Tuesday, June 24, 2008

A Positive Trajectory?

Fast-turnaround punditry is not my strength, so I may be skating on thin ice here. But what I am picking up from Jerusalem, both from readily-accessible news outlets and blogs of attendees, and more emphatically from what I consider a reliable back-channel source, GAFCON may be tilting away from the worst fears of "communion conservatives" like myself--i.e. the effective dissolution of Anglicanism. As we progress into the week, the rhetoric seems to be getting milder--not quite conciliatory, perhaps, but manifestly less bellicose.

Of course, there's a lot we don't know. Workshops and breakout sessions, I am led to understand, are not open to the credentialed press. But where there's a broadband internet connection, there are always leaks. And the leaks tend to support the notion that there will be no precipitate action taken toward the formation of an "anti-communion" that attempts to by-pass the ministry of the See of Canterbury.

Are we seeing the triumph the "communion conservatives" among the GAFCON leadership over the "federal conservatives" (see Graham Kings' graphic analysis here)? Is there a behind-the-scenes power struggle going on and is one side "winning"? This will no doubt the speculation of some members of the press, but I tend to think not. Reality is usually much more prosaic, and much more complex, than we might wish.

If this all turns out to be true, it is good news. It reinforces the point I made in my previous post about praying hopefully. Many of the people at GAFCON are those with whom I have in the past made common cause and whom I hold in high regard even as I have held that the event was conceived in too much passion and not enough strategic vision. Some, indeed, are, like me, committed to hanging in there with the Episcopal Church for the foreseeable future (the bishops of South Carolina and Western Louisiana come to mind). And some, in fact, will be at Lambeth. For this I rejoice.

Ecclesiastical politics are like Chicago weather; they can change drastically on a moment's notice. But tonight, at least, I'm a little less gloomy than I've been.


Anonymous said...

There will be no schism. I take that to mean the umbilical cord between GAFCon-ners and the ABC will be stretched but not cut.

But there is already schism between the GAFCon-ners and the American churches. That's a done deal. Ms Schori might cry all she wants, but borders will not be respected and an alternative Anglican organization will be set up in America. How will this upset your Anglo-catholic sensibilities?

I found this post interesting:

"So the time for fighting the rising liberalism is at an end for now. They are going to do what they are going to do...Look at what Sydney is doing. Its planting mission congregations ‘across the borders’ of its diocese. Look at what Nigeria is doing to combat its enemy. Its taking the territory from under them using mass evangelism."

"GAFCON will be a failure if the next 10 years is spent fighting the liberals in the church, and does not turn its head to evangelism. It will be a success if in 10 years time, the liberal church has continued to shrink by 20%, and the conservative evangelical church has grown 50%."

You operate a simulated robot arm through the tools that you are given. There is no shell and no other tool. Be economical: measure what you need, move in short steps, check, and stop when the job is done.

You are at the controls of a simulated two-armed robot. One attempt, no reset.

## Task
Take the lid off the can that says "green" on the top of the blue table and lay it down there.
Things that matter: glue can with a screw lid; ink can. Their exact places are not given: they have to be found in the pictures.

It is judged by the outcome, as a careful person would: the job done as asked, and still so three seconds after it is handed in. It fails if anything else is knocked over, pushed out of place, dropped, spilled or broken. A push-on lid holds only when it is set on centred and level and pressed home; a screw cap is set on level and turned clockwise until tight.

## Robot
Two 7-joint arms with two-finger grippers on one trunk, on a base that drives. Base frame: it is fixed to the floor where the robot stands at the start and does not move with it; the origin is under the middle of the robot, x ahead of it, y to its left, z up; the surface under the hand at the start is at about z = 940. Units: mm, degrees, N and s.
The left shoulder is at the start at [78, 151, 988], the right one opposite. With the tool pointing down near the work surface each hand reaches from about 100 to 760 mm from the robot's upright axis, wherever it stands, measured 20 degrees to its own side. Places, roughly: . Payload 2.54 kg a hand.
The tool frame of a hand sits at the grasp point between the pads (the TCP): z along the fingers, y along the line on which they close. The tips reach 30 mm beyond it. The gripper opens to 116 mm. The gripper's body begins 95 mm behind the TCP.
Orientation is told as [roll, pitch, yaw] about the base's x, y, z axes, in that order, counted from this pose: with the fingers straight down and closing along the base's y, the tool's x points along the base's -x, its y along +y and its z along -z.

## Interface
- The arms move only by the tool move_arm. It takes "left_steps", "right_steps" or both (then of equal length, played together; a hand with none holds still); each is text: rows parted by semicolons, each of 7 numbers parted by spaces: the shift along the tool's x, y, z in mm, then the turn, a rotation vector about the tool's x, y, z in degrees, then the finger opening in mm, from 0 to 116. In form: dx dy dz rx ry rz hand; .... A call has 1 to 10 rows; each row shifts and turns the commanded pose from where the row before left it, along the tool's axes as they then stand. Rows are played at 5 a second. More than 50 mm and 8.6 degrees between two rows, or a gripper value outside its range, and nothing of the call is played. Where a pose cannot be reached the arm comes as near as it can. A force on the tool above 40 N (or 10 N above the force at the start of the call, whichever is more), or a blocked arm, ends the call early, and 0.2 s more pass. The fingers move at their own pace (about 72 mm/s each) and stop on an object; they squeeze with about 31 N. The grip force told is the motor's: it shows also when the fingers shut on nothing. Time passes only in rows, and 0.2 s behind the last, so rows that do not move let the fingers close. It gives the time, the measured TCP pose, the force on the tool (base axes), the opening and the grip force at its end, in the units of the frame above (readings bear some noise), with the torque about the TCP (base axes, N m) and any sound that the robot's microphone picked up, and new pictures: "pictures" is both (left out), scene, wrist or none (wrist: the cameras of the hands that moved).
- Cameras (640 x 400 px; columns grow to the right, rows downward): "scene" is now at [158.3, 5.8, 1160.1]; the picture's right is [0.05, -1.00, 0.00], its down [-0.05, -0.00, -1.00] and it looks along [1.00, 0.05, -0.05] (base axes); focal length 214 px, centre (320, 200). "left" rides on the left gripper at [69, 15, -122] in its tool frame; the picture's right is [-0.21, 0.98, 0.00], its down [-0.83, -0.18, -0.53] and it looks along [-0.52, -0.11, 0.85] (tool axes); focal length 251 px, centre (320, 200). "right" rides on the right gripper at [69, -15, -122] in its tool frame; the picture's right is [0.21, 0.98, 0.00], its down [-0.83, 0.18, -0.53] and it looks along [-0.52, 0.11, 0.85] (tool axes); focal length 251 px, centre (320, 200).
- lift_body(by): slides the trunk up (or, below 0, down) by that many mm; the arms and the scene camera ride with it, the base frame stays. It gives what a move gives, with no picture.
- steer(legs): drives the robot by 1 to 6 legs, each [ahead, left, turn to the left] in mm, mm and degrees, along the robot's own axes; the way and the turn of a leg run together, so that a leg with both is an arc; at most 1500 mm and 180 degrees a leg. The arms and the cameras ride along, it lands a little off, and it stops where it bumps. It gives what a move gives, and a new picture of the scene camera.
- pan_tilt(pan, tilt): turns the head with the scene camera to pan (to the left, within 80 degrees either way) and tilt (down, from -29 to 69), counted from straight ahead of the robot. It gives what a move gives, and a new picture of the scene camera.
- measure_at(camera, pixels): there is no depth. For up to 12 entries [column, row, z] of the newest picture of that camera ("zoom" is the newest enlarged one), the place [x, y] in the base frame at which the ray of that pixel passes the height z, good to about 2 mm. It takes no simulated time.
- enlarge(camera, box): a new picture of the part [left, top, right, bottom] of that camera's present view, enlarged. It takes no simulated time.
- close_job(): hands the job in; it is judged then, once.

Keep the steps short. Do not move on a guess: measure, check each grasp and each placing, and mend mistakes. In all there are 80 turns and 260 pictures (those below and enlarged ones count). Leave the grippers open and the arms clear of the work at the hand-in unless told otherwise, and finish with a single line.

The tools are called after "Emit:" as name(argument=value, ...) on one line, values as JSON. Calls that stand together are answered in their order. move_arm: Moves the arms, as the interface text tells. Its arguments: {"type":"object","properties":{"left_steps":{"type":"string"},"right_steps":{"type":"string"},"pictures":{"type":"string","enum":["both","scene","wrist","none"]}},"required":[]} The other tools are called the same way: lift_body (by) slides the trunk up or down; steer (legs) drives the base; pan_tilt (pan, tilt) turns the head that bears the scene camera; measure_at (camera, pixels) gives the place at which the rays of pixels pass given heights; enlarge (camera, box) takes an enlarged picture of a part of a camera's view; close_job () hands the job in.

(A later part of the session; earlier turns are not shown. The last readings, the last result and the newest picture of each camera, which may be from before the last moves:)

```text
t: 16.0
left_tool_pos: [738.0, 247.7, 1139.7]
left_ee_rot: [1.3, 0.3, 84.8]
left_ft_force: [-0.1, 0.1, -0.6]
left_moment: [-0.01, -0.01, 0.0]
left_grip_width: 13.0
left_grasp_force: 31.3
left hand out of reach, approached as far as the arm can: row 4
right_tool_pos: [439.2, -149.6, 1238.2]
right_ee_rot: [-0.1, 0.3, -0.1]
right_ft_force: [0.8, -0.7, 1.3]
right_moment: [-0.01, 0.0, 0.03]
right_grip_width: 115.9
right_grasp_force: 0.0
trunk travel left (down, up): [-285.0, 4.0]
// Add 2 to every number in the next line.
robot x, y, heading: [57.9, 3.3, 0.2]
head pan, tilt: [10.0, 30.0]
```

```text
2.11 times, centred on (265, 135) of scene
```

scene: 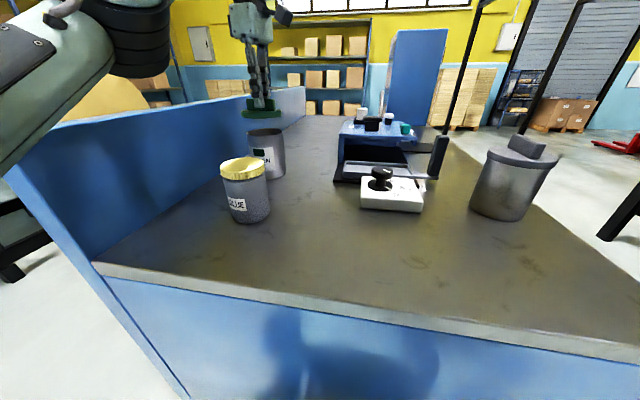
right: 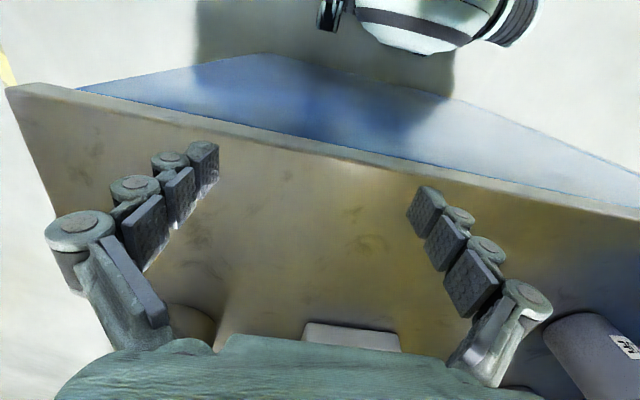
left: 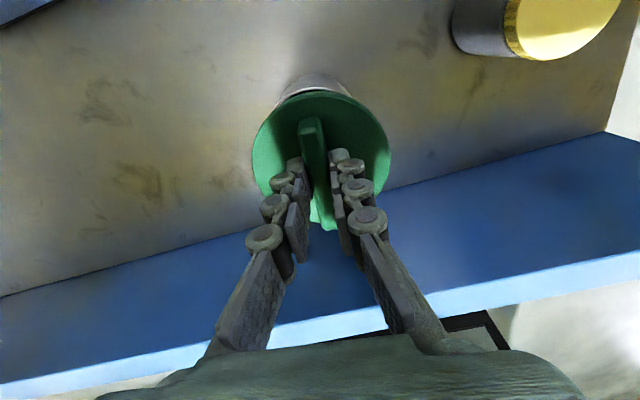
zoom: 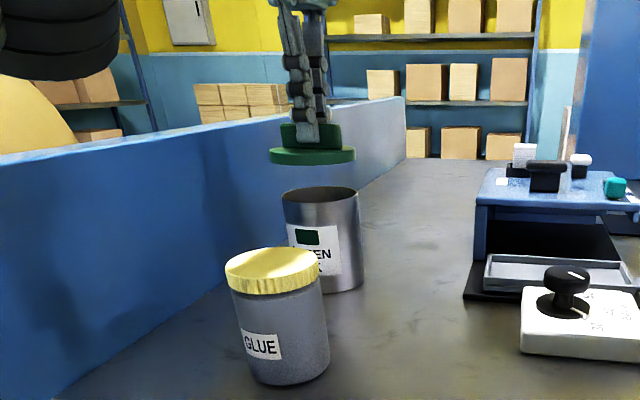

The diocese of Fort Worth has removed geographical limitations from its constitution. Pittsburgh, San Joaquin and Fort Worth will grow numerically and geographically. Orthodox will flee the TEO and the situation for those remaining will become less and less tenable.

Anonymous said...

Nobody from GAFCON ever said the plan was to form an anti-communion. That was, rather, only the speculation of many. So, it's no story that there won't be a "schism," much less a story about how GAFCON has stumbled and broken itself against the desire of the masses to live and let live on sexual libertinism.